What to Do with Them When You’re Done Playing
We like to make a big bowl and let it sit out for a few days as we find different things to do with them, but after a few days I get tired of finding little squishy balls everywhere. That’s when it’s time to dispose of them or save them. If you don’t want to keep them, you can dispose of them in the trash. Do not try and put them down the drain or disposal! You can also add them to your garden soil or potted plants to help keep them hydrated. This is my preferred method.
If you want to save them, you can either save them as they are or let them dehydrate back to little beads and store them that way. If you want to keep them filled with water, then store in an airtight bag, jar or bottle. They can be used to make a colorful display in pretty jars or glass bottles with lids.
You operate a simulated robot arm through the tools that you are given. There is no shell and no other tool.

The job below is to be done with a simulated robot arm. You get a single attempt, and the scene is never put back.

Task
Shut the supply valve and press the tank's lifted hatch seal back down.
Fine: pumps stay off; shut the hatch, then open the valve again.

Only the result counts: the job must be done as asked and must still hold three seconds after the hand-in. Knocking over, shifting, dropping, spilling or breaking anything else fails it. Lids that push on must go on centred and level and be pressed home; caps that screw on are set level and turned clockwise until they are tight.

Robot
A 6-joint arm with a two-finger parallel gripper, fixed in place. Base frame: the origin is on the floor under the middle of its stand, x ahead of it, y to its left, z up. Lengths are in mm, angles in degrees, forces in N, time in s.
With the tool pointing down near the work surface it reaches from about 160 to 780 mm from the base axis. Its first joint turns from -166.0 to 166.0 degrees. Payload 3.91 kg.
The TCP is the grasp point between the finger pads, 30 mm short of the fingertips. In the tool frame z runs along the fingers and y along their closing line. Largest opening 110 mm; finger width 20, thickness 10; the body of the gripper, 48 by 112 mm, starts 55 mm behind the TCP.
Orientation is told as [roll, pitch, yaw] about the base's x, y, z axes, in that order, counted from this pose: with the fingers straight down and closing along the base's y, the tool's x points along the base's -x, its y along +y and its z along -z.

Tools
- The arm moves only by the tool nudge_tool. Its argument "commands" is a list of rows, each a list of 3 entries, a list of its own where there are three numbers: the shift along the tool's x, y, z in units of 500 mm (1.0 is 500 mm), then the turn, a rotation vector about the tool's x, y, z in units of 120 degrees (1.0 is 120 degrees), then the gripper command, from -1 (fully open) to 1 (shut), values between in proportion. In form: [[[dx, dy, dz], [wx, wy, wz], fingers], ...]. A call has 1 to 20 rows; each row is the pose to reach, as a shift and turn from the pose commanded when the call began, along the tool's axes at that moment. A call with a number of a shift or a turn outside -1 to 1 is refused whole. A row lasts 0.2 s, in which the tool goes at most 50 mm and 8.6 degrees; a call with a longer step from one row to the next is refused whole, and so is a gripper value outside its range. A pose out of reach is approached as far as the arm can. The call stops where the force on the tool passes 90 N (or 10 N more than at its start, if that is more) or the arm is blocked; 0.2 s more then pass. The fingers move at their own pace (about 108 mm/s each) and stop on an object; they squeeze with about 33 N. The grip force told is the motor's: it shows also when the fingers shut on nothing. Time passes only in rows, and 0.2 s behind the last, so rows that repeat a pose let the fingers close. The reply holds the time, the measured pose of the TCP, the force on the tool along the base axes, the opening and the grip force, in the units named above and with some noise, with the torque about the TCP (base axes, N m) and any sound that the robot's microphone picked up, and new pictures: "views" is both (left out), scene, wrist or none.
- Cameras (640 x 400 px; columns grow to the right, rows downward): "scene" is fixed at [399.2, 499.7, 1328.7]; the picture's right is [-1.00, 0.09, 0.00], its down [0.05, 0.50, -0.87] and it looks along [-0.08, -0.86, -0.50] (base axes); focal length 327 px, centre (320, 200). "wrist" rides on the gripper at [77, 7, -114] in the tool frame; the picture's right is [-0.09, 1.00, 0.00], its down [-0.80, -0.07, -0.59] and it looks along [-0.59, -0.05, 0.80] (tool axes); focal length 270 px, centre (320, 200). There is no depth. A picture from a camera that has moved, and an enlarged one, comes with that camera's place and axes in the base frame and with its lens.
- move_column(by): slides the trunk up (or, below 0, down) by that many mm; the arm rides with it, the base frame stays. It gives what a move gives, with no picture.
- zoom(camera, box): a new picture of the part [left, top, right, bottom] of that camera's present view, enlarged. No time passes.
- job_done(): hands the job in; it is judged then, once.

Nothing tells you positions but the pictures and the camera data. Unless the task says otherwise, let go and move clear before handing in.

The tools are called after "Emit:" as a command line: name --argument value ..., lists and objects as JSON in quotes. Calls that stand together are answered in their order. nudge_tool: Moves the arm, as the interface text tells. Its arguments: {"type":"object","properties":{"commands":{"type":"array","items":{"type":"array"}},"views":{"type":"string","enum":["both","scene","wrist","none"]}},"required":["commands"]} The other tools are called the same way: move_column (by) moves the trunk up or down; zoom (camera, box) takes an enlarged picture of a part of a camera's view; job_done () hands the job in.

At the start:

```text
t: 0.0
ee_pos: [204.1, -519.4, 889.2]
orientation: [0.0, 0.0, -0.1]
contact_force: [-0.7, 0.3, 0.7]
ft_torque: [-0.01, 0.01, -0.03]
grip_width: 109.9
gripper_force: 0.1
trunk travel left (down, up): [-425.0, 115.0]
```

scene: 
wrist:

If you want them to shrink back to original size, then the quickest way to dehydrate them is to spread them in a single layer on a towel and sit them in the sun. The towel will absorb the water as it leaks out and they will return to their regular size. You should be able to rehydrate them again at a later date for more water bead fun!
Update 4/5/20 – I sat them in the sun for two days and they barely shrank! So I gave up and just set them in a single layer in the house. It took a week for them to shrink down and they were still kind of sticky. So I recommend storing them as-is and them putting them in garden when you are done.